What is the meaning of all of this?

Sunday, July 5, 2009

Why is there a oracle at Target?

I filled my red plastic basket with a 750 count pack of Q-tips, smoothie drink, something else and an unmentionable and headed towards the checkout. I meandered since I was filling time to avoid going back to my hurricaned (metaphor) apartment. I didn't want to use an express checkout since those cashiers are always more friendly and with my unmentionable in my basket I don't like the tiny conveyor belt that spotlights all your purchases. I wanted a regular clogged busy checkout. Or a woman cashier. I found an old man checking out customers and chose his line. Casually I emptied my basket and pretended I knew what I was doing. He checked out my purchases as normal and asked me how I was doing. I said, "Good" I asked him how he was doing. He said, "Ok." then he kept checking out my things and said, "But tomorrow comes whether I am feeling good or not, the word doesn't stop because I am not having a good time, right?" I smiles and agreed.
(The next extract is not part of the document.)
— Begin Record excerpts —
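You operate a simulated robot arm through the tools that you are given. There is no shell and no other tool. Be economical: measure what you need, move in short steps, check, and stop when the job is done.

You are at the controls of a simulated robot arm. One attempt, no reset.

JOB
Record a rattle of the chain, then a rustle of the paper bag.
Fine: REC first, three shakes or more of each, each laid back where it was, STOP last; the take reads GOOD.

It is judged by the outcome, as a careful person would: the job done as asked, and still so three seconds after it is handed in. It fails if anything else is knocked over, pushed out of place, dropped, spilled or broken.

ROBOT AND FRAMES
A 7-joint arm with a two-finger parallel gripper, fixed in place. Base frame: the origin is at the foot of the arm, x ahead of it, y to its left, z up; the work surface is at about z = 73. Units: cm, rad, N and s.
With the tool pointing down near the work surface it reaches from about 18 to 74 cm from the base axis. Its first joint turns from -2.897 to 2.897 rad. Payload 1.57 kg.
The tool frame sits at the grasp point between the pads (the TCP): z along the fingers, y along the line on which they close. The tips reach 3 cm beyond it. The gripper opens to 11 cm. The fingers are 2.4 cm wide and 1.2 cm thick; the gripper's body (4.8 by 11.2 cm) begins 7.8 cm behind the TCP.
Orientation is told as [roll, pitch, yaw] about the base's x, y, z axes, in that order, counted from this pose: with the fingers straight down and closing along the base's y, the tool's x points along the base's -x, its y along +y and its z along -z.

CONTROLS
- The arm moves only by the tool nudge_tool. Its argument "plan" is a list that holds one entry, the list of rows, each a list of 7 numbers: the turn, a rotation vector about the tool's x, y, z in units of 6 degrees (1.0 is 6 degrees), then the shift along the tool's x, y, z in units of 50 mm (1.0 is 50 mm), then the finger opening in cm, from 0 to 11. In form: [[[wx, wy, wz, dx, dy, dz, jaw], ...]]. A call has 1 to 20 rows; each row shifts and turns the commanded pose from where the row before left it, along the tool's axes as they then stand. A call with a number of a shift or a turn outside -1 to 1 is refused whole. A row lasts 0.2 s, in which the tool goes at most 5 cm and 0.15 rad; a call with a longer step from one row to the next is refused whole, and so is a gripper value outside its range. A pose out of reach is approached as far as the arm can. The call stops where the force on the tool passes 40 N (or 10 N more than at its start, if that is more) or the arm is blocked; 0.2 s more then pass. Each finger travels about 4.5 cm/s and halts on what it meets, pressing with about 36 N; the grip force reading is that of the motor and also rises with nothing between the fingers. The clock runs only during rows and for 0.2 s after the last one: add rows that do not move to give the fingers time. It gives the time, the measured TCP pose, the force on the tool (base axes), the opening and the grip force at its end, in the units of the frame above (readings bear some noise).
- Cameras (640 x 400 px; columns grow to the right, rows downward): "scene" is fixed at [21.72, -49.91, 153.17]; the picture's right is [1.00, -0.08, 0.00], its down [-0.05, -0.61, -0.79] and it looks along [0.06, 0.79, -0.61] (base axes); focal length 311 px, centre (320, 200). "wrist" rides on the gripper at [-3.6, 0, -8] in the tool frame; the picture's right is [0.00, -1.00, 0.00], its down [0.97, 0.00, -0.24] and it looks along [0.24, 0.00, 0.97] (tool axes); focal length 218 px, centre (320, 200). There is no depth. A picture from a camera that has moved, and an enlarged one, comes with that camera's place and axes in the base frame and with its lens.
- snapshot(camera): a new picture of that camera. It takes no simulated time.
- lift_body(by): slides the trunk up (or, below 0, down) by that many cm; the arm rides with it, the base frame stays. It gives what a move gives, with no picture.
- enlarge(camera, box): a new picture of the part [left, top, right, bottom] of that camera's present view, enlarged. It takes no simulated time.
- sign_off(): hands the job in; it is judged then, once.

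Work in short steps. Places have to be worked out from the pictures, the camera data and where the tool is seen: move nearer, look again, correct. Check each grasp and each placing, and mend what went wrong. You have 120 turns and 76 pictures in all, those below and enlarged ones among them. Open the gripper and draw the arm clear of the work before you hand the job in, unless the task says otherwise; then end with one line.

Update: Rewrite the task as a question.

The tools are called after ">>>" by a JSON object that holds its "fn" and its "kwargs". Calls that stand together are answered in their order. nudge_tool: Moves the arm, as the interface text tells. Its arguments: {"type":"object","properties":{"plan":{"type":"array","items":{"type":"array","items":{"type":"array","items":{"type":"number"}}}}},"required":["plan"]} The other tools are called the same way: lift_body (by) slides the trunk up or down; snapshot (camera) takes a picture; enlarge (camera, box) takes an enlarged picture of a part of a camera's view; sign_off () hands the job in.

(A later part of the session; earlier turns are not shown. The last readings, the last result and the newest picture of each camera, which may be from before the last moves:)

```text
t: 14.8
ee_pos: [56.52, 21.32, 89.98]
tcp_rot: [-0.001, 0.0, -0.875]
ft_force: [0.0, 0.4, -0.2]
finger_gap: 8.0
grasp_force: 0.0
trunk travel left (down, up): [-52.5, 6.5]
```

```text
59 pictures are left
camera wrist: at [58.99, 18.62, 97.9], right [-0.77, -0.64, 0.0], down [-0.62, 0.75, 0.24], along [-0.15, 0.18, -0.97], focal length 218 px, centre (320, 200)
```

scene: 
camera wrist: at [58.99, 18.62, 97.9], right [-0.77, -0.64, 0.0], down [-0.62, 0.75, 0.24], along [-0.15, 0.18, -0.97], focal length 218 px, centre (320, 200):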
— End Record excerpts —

Target: Everything you need and the insight you forgot you needed.

Saturday, July 4, 2009

Three, two, Pier One

I forgot how much I love Pier One! I haven't been to the store in years and then went for a work scouting trip and fell in love all over again! And they were having their 50% off sale and I love everything in there. I need to live in a Pier One, my dream is to be covered in weirdly tooled bar stools and over-embellished accent pillows. I had to stop by yesterday on my way back home after the wedding to buy the soaps that I resisted buying on the work event. I bought 7 soups for $6! Awesome! One is chocolate and pepper! It makes me so happy to use, Especaily since someone used my shampoo bar as regular soap and I got annoyed. But the chocolate cayenne makes me happy.

Thursday, July 2, 2009


Just because my heart is broken, doesn't mean it has to stop working.